■ **Written task 1**
Reproduce exactly the section that begins at the line containing "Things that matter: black" and ends at the line containing "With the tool", both lines included; omit all other lines.

+++ Recorded data +++

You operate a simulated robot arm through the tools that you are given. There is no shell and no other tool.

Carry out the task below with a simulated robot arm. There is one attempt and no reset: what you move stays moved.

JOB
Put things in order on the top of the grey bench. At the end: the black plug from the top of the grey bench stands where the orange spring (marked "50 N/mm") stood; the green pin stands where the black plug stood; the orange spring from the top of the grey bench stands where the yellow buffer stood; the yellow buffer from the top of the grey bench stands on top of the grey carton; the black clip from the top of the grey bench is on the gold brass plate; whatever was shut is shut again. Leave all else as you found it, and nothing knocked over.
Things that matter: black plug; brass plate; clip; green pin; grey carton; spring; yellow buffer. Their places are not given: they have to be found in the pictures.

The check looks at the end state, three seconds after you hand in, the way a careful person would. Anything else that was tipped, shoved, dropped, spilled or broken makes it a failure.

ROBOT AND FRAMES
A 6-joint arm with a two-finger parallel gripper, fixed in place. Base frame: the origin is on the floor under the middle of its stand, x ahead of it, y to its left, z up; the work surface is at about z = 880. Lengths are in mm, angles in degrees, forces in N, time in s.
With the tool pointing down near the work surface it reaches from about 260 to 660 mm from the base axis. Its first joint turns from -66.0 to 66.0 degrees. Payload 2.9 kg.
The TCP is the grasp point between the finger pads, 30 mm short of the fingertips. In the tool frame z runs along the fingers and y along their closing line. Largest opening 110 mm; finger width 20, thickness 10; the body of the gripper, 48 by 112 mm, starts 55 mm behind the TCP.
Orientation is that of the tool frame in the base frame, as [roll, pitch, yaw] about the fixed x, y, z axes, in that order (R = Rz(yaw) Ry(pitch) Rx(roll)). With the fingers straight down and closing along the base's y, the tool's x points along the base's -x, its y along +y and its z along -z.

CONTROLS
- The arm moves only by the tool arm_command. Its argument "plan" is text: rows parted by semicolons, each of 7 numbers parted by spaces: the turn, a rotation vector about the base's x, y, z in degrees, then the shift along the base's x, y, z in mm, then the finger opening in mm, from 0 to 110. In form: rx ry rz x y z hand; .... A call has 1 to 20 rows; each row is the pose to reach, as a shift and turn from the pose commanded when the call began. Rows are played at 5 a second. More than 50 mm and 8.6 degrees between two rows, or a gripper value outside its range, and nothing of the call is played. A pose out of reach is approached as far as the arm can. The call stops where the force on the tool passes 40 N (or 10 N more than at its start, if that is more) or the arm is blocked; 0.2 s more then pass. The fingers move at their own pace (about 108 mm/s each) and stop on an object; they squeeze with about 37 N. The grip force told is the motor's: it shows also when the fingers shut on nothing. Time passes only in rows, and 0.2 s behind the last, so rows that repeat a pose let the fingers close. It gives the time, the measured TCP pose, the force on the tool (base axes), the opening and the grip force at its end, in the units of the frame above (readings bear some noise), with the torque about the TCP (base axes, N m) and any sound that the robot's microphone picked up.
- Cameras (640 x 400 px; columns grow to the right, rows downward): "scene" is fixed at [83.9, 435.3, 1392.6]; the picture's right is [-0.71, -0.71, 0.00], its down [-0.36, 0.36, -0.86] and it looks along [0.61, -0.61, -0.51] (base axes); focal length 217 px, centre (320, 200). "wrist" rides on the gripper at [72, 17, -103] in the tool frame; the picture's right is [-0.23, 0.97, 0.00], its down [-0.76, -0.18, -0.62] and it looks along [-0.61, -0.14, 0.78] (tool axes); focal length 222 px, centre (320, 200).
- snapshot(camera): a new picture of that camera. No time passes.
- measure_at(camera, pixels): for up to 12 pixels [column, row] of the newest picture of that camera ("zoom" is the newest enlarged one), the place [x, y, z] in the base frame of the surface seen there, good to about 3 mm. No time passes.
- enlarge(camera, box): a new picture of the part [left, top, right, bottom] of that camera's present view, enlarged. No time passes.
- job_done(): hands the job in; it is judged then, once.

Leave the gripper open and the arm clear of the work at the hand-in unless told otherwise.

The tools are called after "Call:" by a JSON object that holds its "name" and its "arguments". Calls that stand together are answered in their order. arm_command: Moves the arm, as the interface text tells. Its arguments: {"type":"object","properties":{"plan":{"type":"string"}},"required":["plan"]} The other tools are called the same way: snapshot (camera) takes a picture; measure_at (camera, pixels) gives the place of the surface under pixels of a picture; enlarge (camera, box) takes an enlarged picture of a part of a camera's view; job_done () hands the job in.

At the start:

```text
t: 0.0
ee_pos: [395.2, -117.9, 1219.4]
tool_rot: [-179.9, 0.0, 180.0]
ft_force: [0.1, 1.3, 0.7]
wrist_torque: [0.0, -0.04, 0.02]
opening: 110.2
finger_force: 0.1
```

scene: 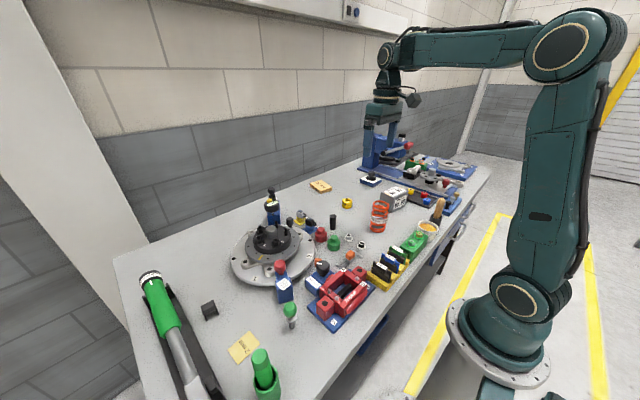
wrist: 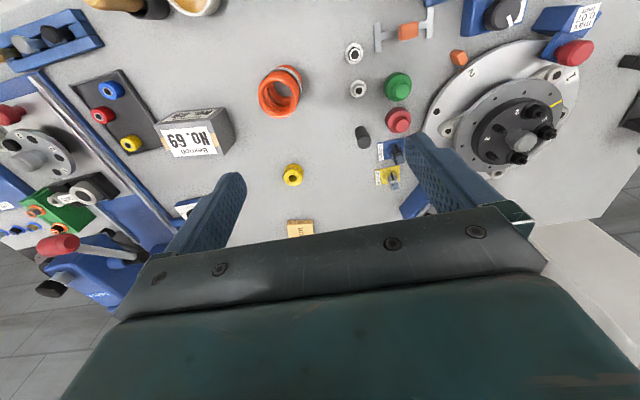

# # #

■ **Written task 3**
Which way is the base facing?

+++

■ **Written task 2**
Quote the selection word for word, starting at "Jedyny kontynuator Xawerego" and ending with "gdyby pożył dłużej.".

+++ Selection +++

Jedyny kontynuator Xawerego Dunikowskiego i jego ulubiony uczeń. Wielki, zapomniany talent lat 30. XX wieku – Henryk Wiciński. Mógł zmienić oblicze polskiej sztuki po drugiej wojnie światowej – gdyby pożył dłużej.
Henryk Wiciński urodził się w Łodzi 18 kwietnia 1908 r., a był to pierwszy spokojny rok po powstaniu robotniczym sprzed trzech lat, zwanym powstaniem czerwcowym lub rewolucją 1905 roku, w którym aktywny udział brali także jego rodzice. Po ich rozstaniu Henryka i jego starszą siostrę Janinę wychowywała matka. Jej barwne opowieści o rewolucji październikowej w Rosji, o walkach klasy robotniczej i o jej przywódcach ukształtowały późniejsze poglądy polityczne rodzeństwa. Według siostry Wicińskiego matka, choć całkowicie oddała się wychowywaniu dzieci, więcej uwagi poświęcała Henrykowi. Podobno tłumaczyła to tym, że ma wrażenie, jakby syn „był mgłą, która się wkrótce rozwieje”.

+++

■ **Correct answer 1**
Things that matter: black plug; brass plate; clip; green pin; grey carton; spring; yellow buffer. Their places are not given: they have to be found in the pictures.

The check looks at the end state, three seconds after you hand in, the way a careful person would. Anything else that was tipped, shoved, dropped, spilled or broken makes it a failure.

ROBOT AND FRAMES
A 6-joint arm with a two-finger parallel gripper, fixed in place. Base frame: the origin is on the floor under the middle of its stand, x ahead of it, y to its left, z up; the work surface is at about z = 880. Lengths are in mm, angles in degrees, forces in N, time in s.
With the tool pointing down near the work surface it reaches from about 260 to 660 mm from the base axis. Its first joint turns from -66.0 to 66.0 degrees. Payload 2.9 kg.

■ **Correct answer 2**
Jedyny kontynuator Xawerego Dunikowskiego i jego ulubiony uczeń. Wielki, zapomniany talent lat 30. XX wieku – Henryk Wiciński. Mógł zmienić oblicze polskiej sztuki po drugiej wojnie światowej – gdyby pożył dłużej.